The archdiocese and other dioceses in the Visayas region are making a collective effort to resolve the climate crisis by addressing loss of biodiversity, it said, adding it has taken steps to help Mother Earth by saving marine life.

“We organized the first-ever Laudato Si’ underwater clean-up drive on May 24. Divers from all over the region, boat owners and volunteers removed trash lying on our seabeds,” the archdiocese’s commission on ecology said.

“Several resorts became partners in the drive together with socio-civic groups and the Jesuits,” Cebu priest and scuba diver Father Murphy Sarsonas said.

Father Sarsonas said more than 70 scuba divers participated in the clean-up by removing mostly plastic bottles and containers.

“Pope Francis enjoins us to feel the groaning of creation as we allow the Holy Spirit to move us to reverse the destruction of nature caused by centuries of environmental abuse and human greed”

“If you look at the garbage that we collected, almost 90 percent is non-biodegradable, which means they would have stayed in our seas for a very long time. That’s how polluted our oceans and seas are,” he said.

“By throwing one tiny candy wrapper in the bin or by not throwing our garbage into bodies of water like rivers and lakes, we are taking care of our marine and coral life.
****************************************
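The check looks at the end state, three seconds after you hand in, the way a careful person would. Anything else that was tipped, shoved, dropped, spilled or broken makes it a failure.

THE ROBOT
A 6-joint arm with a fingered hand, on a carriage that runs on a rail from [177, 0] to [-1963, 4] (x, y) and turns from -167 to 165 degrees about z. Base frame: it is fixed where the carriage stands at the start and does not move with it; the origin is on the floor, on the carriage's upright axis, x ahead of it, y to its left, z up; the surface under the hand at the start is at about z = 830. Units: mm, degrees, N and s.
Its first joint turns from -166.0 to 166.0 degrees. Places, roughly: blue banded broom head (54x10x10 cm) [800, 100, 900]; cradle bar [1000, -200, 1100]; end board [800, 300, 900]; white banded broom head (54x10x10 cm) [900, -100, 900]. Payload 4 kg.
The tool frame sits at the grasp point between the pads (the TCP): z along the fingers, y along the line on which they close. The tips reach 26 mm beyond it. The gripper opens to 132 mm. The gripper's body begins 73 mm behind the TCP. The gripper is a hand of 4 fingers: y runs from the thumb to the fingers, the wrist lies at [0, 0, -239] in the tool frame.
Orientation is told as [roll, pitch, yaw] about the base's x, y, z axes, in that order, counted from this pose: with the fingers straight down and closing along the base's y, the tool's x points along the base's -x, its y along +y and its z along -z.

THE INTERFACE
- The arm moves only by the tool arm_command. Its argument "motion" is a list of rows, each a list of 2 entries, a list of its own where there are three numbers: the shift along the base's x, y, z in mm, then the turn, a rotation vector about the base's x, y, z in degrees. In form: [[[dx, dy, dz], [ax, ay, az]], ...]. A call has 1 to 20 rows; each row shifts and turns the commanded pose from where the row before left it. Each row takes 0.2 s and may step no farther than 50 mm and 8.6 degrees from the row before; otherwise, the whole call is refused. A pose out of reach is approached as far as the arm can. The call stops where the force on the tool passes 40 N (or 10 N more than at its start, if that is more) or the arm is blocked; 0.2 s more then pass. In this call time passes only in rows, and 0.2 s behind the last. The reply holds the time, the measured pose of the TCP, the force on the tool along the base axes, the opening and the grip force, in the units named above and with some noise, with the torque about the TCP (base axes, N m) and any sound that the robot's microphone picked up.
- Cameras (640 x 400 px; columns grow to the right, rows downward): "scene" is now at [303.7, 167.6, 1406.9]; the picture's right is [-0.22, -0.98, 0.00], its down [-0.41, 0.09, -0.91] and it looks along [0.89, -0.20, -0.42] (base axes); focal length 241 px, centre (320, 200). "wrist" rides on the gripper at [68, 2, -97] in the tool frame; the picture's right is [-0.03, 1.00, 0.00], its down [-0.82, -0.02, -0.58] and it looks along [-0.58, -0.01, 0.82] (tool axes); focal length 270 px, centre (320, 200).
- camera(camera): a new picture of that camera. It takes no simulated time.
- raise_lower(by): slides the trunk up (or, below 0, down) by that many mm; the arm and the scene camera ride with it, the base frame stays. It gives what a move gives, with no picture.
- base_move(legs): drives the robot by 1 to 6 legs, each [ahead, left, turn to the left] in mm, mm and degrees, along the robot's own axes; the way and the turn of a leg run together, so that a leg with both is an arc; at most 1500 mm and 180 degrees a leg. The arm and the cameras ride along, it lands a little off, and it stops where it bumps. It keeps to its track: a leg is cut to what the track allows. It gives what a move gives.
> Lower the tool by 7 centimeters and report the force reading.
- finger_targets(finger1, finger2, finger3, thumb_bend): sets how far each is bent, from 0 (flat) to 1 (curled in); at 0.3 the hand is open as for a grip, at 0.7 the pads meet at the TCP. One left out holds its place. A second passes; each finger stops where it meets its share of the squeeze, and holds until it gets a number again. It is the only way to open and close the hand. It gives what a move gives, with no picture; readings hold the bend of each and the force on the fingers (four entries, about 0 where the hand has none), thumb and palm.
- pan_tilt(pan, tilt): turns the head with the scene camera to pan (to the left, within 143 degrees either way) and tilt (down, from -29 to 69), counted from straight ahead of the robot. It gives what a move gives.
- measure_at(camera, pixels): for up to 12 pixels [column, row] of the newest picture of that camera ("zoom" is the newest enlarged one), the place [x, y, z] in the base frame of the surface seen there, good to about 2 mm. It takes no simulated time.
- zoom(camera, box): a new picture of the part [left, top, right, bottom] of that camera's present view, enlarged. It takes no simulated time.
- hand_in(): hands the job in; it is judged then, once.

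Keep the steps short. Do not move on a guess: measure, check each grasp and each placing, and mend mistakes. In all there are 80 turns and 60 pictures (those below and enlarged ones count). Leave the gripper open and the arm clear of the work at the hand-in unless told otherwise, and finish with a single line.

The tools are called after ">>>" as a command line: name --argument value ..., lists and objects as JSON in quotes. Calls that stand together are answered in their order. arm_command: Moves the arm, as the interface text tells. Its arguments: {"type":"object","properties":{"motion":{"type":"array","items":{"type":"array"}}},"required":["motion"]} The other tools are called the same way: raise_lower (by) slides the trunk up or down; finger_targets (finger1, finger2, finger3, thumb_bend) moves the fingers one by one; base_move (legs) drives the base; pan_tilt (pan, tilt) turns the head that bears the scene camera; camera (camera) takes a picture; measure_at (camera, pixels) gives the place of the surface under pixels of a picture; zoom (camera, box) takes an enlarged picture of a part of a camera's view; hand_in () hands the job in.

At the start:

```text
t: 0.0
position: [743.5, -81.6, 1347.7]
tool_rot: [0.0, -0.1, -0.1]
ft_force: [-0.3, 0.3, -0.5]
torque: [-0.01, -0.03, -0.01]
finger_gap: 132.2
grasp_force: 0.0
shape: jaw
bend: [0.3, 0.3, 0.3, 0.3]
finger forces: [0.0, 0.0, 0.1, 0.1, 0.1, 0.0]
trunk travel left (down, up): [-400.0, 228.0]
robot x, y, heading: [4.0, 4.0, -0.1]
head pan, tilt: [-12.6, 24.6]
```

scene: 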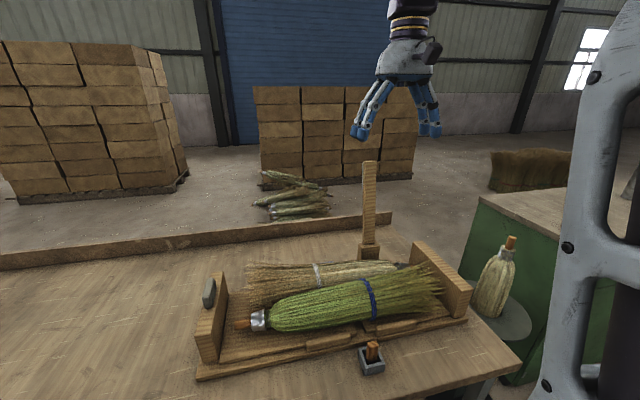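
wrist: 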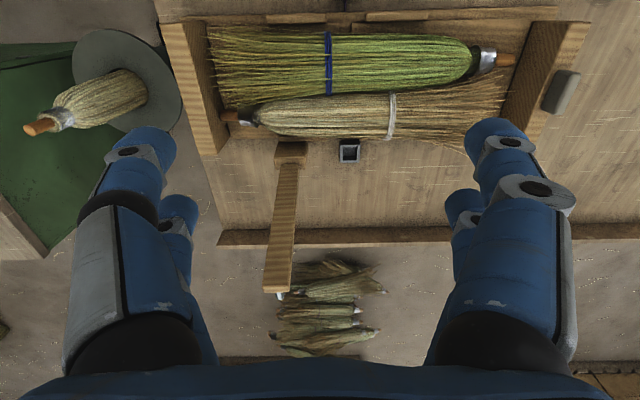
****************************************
Otherwise, we will have nothing to fish anymore.” 

Meanwhile, Catholic bishops’ conference president Bishop Pablo Virgilio David of Kalookan urged Catholics to make a collective effort in cleaning up the environment.

He said one cannot remain unsympathetic to the desperate condition of the world’s environment.

“Pope Francis enjoins us to feel the groaning of creation as we allow the Holy Spirit to move us to reverse the destruction of nature caused by centuries of environmental abuse and human greed,” he said on Facebook.

He said people have forgotten God’s commandment to take care of creation because of their pride, thinking they were created in the image and likeness of God.

“Unfortunately, we have often misunderstood our role. The evil one has a way of getting us deluded about what God meant when he commanded us to ‘have dominion over the earth.’ We are filled with hubris,” the prelate added.